● INSTRUCTION 1
Quote verbatim every line from the line containing "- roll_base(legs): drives" to the line containing "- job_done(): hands", inclusive of both, and no other line. Set them in a Markdown table: Count counts from 1, Line text holds the line, and blank lines are dropped.

● INFORMATION SHOWN
· · · · · · ·
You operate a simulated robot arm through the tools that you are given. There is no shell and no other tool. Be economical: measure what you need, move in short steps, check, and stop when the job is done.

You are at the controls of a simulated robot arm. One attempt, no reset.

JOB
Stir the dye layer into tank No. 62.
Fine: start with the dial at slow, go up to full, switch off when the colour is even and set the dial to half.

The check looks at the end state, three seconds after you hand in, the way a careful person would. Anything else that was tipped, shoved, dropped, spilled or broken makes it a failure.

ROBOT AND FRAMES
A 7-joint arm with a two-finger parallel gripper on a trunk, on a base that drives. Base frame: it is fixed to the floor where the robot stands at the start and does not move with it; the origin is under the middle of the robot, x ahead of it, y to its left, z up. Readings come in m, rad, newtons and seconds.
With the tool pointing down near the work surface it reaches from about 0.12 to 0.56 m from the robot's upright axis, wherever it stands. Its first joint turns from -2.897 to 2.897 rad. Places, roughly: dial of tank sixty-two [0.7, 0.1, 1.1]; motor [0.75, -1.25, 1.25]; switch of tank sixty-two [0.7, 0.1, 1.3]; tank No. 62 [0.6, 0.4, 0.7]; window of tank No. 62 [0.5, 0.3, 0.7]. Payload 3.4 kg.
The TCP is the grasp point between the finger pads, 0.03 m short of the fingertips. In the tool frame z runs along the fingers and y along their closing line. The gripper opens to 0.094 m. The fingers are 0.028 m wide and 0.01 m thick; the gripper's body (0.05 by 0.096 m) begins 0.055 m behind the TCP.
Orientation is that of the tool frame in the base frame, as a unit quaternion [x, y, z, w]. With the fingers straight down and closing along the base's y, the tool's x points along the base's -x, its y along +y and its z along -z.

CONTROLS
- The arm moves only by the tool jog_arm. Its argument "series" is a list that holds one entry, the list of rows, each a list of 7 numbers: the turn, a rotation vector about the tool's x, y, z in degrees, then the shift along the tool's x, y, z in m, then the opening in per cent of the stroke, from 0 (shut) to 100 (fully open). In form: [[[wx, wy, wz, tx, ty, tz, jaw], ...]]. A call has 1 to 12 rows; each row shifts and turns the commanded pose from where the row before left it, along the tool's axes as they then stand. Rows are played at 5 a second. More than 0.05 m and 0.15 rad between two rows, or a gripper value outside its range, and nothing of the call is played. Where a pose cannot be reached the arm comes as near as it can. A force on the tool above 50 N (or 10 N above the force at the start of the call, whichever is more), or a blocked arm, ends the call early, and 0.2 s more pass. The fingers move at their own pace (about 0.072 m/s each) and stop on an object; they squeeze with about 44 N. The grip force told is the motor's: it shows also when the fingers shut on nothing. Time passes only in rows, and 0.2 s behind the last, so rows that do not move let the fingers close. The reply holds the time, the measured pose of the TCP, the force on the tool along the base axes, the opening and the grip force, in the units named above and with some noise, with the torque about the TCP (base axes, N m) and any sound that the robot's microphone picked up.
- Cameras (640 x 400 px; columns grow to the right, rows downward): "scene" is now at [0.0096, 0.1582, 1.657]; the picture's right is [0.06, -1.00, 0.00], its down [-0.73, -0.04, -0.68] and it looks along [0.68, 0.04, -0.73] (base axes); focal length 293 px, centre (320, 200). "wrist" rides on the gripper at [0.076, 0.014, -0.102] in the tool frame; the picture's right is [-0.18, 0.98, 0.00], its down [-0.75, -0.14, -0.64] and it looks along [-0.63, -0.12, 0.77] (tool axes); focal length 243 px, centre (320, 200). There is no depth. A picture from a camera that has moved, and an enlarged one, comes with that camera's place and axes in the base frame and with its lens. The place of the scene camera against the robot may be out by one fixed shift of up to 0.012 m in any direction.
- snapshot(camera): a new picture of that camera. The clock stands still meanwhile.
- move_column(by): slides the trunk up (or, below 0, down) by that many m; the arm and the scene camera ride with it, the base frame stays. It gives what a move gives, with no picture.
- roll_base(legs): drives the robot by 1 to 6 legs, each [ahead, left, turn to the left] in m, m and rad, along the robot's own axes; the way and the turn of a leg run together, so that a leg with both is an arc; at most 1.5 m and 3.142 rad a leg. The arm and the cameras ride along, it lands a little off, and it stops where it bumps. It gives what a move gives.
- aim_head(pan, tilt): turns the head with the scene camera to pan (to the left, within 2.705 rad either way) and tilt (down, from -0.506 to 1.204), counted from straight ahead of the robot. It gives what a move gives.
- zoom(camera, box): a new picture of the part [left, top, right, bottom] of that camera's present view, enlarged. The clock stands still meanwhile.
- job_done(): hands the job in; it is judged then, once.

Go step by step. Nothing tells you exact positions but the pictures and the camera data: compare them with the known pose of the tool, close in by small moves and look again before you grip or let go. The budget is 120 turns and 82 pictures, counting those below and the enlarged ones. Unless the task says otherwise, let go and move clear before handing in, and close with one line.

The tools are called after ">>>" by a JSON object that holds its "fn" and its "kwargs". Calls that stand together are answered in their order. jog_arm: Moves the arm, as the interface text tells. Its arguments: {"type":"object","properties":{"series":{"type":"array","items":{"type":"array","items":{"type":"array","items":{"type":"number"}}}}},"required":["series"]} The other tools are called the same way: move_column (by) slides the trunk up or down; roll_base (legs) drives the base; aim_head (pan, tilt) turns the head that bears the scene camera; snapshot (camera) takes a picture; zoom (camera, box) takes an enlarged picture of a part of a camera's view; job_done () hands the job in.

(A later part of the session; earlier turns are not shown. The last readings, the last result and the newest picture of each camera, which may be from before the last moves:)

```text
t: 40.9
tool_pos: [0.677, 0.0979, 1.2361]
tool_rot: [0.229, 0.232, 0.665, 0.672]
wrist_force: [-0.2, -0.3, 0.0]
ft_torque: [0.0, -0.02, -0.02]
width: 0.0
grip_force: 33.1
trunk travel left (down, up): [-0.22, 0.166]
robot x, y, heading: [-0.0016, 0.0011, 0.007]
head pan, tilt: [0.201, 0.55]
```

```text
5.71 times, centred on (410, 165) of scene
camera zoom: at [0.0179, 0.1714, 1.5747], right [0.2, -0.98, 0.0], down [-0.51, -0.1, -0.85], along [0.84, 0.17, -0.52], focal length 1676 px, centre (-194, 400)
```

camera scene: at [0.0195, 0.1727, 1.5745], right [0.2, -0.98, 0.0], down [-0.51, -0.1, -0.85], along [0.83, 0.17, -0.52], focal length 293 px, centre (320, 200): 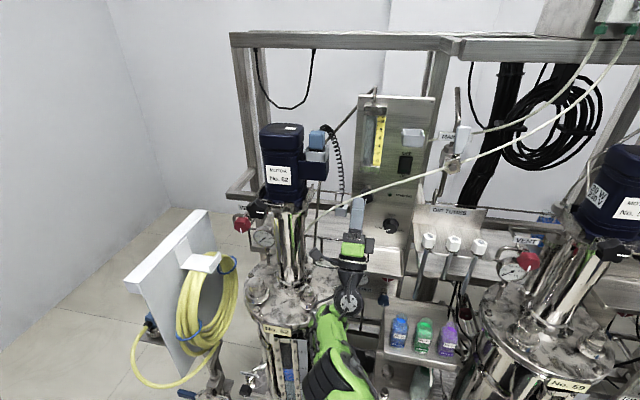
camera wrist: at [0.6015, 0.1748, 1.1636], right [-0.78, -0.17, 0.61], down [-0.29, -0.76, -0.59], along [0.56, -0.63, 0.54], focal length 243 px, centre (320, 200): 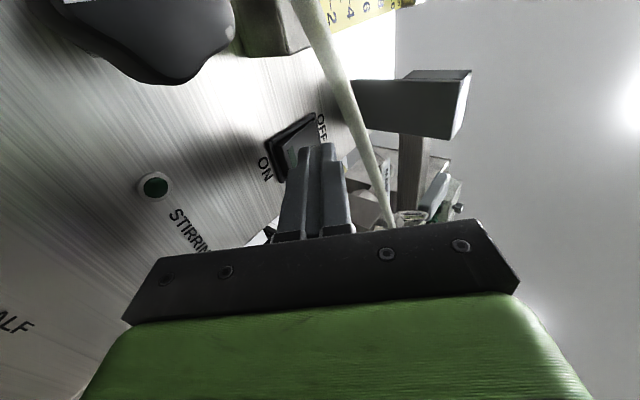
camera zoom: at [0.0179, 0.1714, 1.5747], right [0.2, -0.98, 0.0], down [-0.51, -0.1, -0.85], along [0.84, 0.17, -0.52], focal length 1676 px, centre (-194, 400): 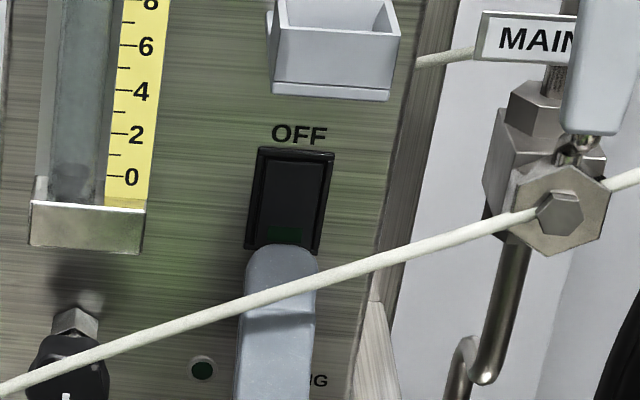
· · · · · · ·
● EXCERPTED TEXT
Imagine one of today’s division commanders finding himself at the line of departure against a capable enemy with combined-arms formation. He spent his time as a lieutenant in Bosnia conducting “presence patrols” and other peacekeeping activities. He may have commanded a company in a peacetime, garrison environment. Then he commanded a battalion in the early years of Afghanistan when little of tactical movement took place. He commanded a brigade in the later stages of Iraq, sending units on patrols, night raids, and cordon-and-search operations; and training Iraq policemen or soldiers.

Not once in his career did an enemy formation threaten his flank. He never, even in training, hunkered in a dugout while enemy artillery destroyed one-quarter of his combat vehicles, and emerged to execute a hasty defense against the enemy assault force pouring over the hill.

Spot-on.  Such sentiment applies to ALL SERVICES.  Even in the midst of some pretty interesting days in Ramadi and Fallujah, I never bought into the idea that was being bandied about so casually that “there is no more complex decision-making paradigm for a combat leader than counterinsurgency operations”.   It was utter nonsense.  The decisions to be made, as the author points out, above the troops-in-contact level, were seldom risking success or failure either in their urgency or content.  We had in Iraq and in AFG the ability to largely intervene with air or ground fires as we desired, to engage and disengage almost at will, against an enemy that could never have the capability of truly seizing tactical initiative.  Defeat, from a standpoint of force survival, was never a possibility.  To borrow Belloc’s observations of Omdurman, “Whatever happens, we have got, close air support, and they have not”.
· · · · · · ·
● INSTRUCTION 2
I need the excerpted text again, verbatim and complete.

● ANSWER 1
| Count | Line text |
|---|---|
| 1 | - roll_base(legs): drives the robot by 1 to 6 legs, each [ahead, left, turn to the left] in m, m and rad, along the robot's own axes; the way and the turn of a leg run together, so that a leg with both is an arc; at most 1.5 m and 3.142 rad a leg. The arm and the cameras ride along, it lands a little off, and it stops where it bumps. It gives what a move gives. |
| 2 | - aim_head(pan, tilt): turns the head with the scene camera to pan (to the left, within 2.705 rad either way) and tilt (down, from -0.506 to 1.204), counted from straight ahead of the robot. It gives what a move gives. |
| 3 | - zoom(camera, box): a new picture of the part [left, top, right, bottom] of that camera's present view, enlarged. The clock stands still meanwhile. |
| 4 | - job_done(): hands the job in; it is judged then, once. |

● ANSWER 2
Imagine one of today’s division commanders finding himself at the line of departure against a capable enemy with combined-arms formation. He spent his time as a lieutenant in Bosnia conducting “presence patrols” and other peacekeeping activities. He may have commanded a company in a peacetime, garrison environment. Then he commanded a battalion in the early years of Afghanistan when little of tactical movement took place. He commanded a brigade in the later stages of Iraq, sending units on patrols, night raids, and cordon-and-search operations; and training Iraq policemen or soldiers.

Not once in his career did an enemy formation threaten his flank. He never, even in training, hunkered in a dugout while enemy artillery destroyed one-quarter of his combat vehicles, and emerged to execute a hasty defense against the enemy assault force pouring over the hill.

Spot-on.  Such sentiment applies to ALL SERVICES.  Even in the midst of some pretty interesting days in Ramadi and Fallujah, I never bought into the idea that was being bandied about so casually that “there is no more complex decision-making paradigm for a combat leader than counterinsurgency operations”.   It was utter nonsense.  The decisions to be made, as the author points out, above the troops-in-contact level, were seldom risking success or failure either in their urgency or content.  We had in Iraq and in AFG the ability to largely intervene with air or ground fires as we desired, to engage and disengage almost at will, against an enemy that could never have the capability of truly seizing tactical initiative.  Defeat, from a standpoint of force survival, was never a possibility.  To borrow Belloc’s observations of Omdurman, “Whatever happens, we have got, close air support, and they have not”.